EXERCISE >>
Continue the passage shown from where it stops.

** begin PASSAGE SHOWN **

01:25:47:07 - 01:26:11:03
Joey
Right. And then that all the time. Probably not. What if I want a VPN into my own house from my phone for other reasons? Do I want to have three different VPN servers running? Do I want to actively manage and secure all this? Yeah. No. If you have a big I.T staff and you know, kind of an already done cloud infrastructure for other things, that's a great option.

01:26:11:03 - 01:26:35:15
Joey
But for us $5 a month per database and you just log in. So we're on black magic cloud for essentially all of our projects. Yep. They're all hosted on the cloud database. We still do local backups of everything just to be safe. But I mean, for the money, it is just, yeah, it's not worth our time to become I.T. experts to do that.

01:26:35:18 - 01:26:41:08
Joey
And also, it's not worth the risk of exposing our networks to security problems.

01:26:41:10 - 01:27:11:06
Robbie
Yeah, and I think there are some people who, for whatever reason, they're in a TPN situation or they have to be air gapped for other security reasons. You know, there are valid reasons to recreate this kind of technology internally where it's under your control and, you know, you have a little more, you know, security. Throw at it with that said, you know, black magic is using, you know, kind of industry standard as kind of backbone for this kind of stuff, you know, So it is secure, easy to use.

01:27:11:06 - 01:27:20:06
Robbie
As you said, the cost $5 per database, which I think correct me if I'm wrong, but I think that supports what, at $5 you get ten users per database, something like that.

01:27:20:08 - 01:27:40:05
Joey
In shared users and infinite projects, right in the database in that database. From a practical perspective, we've been creating a new database basically like per major version of resolve and backing up the old one. But I mean, at any given point we have one or two databases, so five or $10 a month.

01:27:40:07 - 01:28:00:05
Robbie
So now in practicality, now all this really means is that inside of resolve, instead of opening up a local database or a shared database, you know, from a server that's on my network or on the network, come on, we're just pointing that logging into the black Magic cloud, it operates and functions just like any other database, you know, SQL database that you might have and resolve.

** end PASSAGE SHOWN **
** begin ENTRIES SUPPLIED **

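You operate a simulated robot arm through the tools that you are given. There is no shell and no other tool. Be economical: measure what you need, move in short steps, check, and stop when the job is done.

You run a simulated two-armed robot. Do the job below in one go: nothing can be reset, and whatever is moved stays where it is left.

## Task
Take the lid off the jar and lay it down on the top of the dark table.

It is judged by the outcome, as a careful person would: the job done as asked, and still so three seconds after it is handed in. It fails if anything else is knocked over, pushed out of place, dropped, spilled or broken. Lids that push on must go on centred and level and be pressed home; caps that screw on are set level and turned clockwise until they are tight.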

** end ENTRIES SUPPLIED **
** begin ENTRIES SUPPLIED **

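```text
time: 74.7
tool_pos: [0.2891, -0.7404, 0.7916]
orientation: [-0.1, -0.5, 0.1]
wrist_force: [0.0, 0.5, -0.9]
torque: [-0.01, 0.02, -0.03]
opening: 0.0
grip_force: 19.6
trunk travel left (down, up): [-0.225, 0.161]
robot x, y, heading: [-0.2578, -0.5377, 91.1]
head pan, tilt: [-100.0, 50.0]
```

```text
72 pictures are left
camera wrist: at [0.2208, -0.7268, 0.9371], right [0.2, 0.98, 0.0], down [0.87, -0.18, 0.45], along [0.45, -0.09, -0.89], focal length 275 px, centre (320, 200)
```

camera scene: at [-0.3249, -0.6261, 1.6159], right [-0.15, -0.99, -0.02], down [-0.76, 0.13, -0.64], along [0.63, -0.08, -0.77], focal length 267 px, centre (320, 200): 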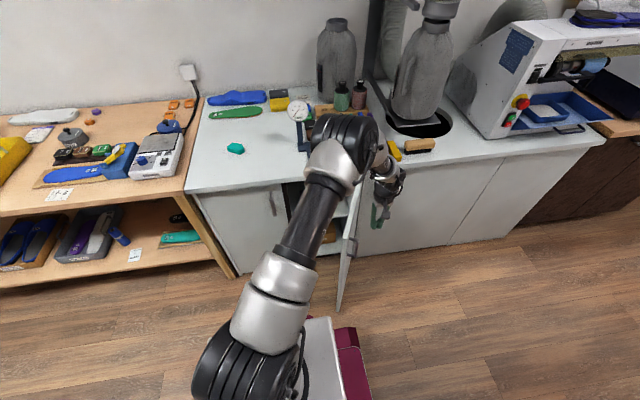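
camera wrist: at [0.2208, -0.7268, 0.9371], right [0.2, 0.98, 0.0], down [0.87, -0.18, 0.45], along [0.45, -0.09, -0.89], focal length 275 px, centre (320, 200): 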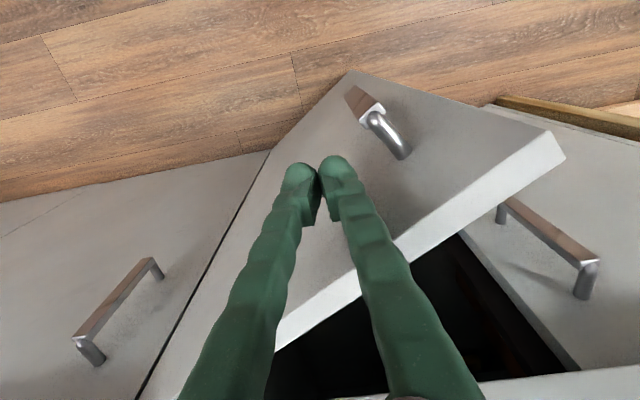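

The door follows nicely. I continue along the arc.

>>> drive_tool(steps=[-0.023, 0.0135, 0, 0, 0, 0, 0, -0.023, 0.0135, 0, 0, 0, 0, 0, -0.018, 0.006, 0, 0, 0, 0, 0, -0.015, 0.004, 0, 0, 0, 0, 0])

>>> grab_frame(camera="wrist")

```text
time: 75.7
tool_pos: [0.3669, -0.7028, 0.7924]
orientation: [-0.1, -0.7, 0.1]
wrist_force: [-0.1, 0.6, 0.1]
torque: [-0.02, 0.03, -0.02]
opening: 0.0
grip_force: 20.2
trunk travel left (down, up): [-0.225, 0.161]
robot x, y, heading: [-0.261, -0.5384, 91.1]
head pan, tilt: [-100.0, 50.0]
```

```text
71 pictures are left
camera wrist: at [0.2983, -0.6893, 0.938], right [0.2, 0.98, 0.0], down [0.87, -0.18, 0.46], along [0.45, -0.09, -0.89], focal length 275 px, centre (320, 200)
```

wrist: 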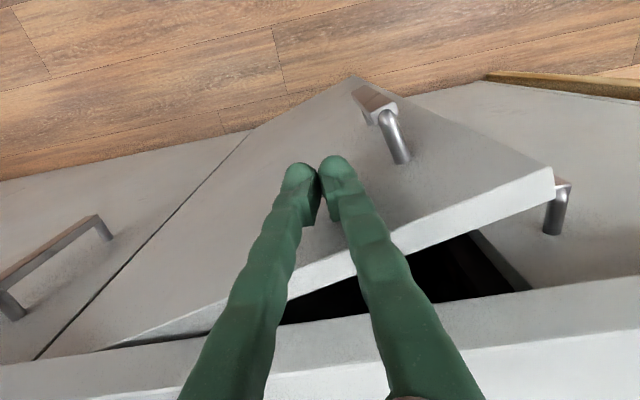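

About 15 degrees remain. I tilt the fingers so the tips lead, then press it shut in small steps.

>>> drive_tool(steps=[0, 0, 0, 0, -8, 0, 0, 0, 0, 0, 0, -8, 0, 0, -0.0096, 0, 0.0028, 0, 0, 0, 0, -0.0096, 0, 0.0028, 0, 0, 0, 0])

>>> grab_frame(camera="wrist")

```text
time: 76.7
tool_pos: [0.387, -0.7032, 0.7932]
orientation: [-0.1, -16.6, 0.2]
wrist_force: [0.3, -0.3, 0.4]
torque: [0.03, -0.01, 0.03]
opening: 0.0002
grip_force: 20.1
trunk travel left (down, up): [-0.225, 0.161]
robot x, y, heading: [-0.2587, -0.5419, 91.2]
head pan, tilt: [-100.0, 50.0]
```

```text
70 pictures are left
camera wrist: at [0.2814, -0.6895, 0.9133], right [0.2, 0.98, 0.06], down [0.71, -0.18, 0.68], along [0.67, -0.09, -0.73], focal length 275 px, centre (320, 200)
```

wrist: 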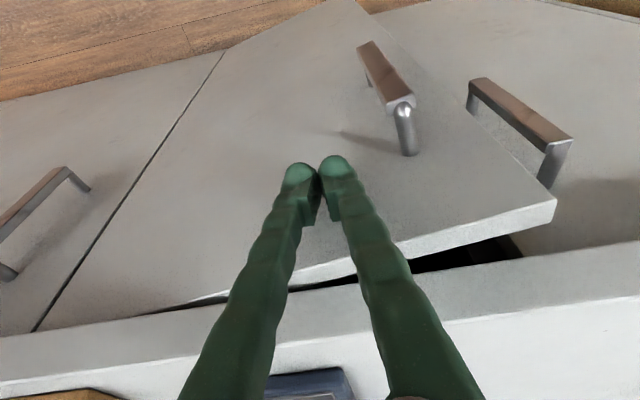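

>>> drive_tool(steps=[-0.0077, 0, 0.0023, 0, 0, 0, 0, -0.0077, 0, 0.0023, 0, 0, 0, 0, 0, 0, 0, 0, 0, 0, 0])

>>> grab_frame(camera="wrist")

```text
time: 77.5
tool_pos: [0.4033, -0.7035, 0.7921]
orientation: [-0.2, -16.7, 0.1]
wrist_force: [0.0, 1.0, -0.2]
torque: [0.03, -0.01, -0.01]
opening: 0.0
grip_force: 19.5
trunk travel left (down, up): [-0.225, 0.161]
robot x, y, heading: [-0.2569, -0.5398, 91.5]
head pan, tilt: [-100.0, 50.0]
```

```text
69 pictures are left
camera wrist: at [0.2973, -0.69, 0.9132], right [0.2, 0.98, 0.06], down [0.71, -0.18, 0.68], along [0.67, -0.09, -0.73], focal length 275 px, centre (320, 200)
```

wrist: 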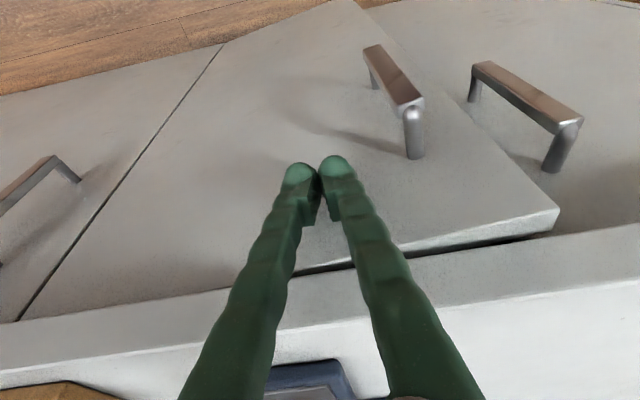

** end ENTRIES SUPPLIED **
** begin ENTRIES SUPPLIED **

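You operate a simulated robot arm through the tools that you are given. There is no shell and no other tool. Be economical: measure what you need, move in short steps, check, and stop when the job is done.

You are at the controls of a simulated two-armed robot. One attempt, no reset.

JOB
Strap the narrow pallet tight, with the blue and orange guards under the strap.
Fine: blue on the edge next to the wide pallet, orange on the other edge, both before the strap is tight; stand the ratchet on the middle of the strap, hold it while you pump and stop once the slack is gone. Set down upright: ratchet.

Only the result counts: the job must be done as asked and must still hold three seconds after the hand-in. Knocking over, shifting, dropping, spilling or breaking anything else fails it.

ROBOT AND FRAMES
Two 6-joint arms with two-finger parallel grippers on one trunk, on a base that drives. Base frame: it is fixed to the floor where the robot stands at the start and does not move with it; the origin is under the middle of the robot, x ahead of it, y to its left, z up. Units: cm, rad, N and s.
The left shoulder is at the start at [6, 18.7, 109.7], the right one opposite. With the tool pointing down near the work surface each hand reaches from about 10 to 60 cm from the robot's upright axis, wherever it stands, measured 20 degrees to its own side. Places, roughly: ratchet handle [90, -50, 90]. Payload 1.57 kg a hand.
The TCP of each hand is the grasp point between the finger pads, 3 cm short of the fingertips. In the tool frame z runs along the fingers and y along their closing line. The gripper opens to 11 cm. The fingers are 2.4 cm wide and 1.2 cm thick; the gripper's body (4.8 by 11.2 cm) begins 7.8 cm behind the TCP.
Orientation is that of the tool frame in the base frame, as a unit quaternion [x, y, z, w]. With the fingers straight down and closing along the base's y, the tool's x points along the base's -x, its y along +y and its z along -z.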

** end ENTRIES SUPPLIED **

FINAL RESULT >>
01:28:00:07 - 01:28:20:19
Robbie
But here's the benefit, right? So I go ahead and I sync a project over to Joey and let's call it, for lack of a better term, project X, Y, Z. I put it in that database. I add some media to it again, that's on my maps. So first thing I do is I'm clicking in sync thing to share that folder from minus over to Joey's again, standard folder in a few minutes, Joey gets that folder.

01:28:21:01 - 01:28:40:01
Robbie
All he has to do on his end is open up resolve, find the project that I just created. He opens it up and guess what? Through the beauty of path mapping and all that other stuff, everything's online. He simply slash thing work. He simply smacks me or texts me and says, Hey, Rob, what shot was it? I go, He was 17.

01:28:40:03 - 01:29:04:01
Robbie
He goes, Cool, I've done a pass on that. Open it up. See what you think. In fact, it works so well for doing this that I can open the project in read only mode. If he's happy he has an open and just look at what he's done. But it gets even better than that because the cloud database of course, also supports true collaboration mode, which prior to this was really kind of limited to.

01:29:04:01 - 01:29:28:23
Robbie
The development that you spoke about was really limited to doing collaboration on a single network, right? You have a shared database server on the network. Everybody in that facility or places could do that. But now we can replicate all of those true collaboration features through our cloud database. So if we want to work at the same time, for example, I'm like, Joey, can you follow behind me, you know, doing this roto work and fusion because I don't know fusion at all.

01:29:29:04 - 01:29:38:03
Robbie
You can go, Sure. And all the features that we're used to in collaboration, how timeline ownership, how flip ownership works, all that stuff works like a charm.

01:29:38:05 - 01:30:08:05
Joey
Yeah. And performance wise, I cannot emphasize this enough. I can't tell that I'm working on a cloud database versus a local database. It's just they've figured out the caching and the dataflow so well that it just works seamlessly in single user or in collaboration. One last thing before we kind of talk about collaborating in some of the gotchas involved is I do want to mention you talked about TPN and air gapping and stuff like that.

01:30:08:07 - 01:30:31:17
Joey
There is a happy middle ground to be had with that because while we're not doing specific like major Studio TPN certified things, we still very much care about our client's data security and privacy and making sure that we don't get anything out in the world that it doesn't belong. And, you know, things don't happen security wise that are bad.

01:30:31:17 - 01:30:51:03
Joey
So as a general policy, we don't have our resolve systems connected to the Internet, right? My main resolve system is not online. I bring everything in and out and do all my email and everything else on a mac studio that's sitting next to it. But that brings up the question, well, if the main resolve isn't online, how can you do cloud database?

01:30:51:09 - 01:31:20:06
Joey
Well, the main resolve isn't online, but it's on the network. And I've actually created firewall rules and say, okay, do not let any Internet traffic in or out of this Mac Pro on this Ethernet port right. But allow connections to and from the Blackmagic Cloud database and that was like a five minute configuration in our firewall. You could probably do that in any, you know, firewall, maybe even on like your home Internet router.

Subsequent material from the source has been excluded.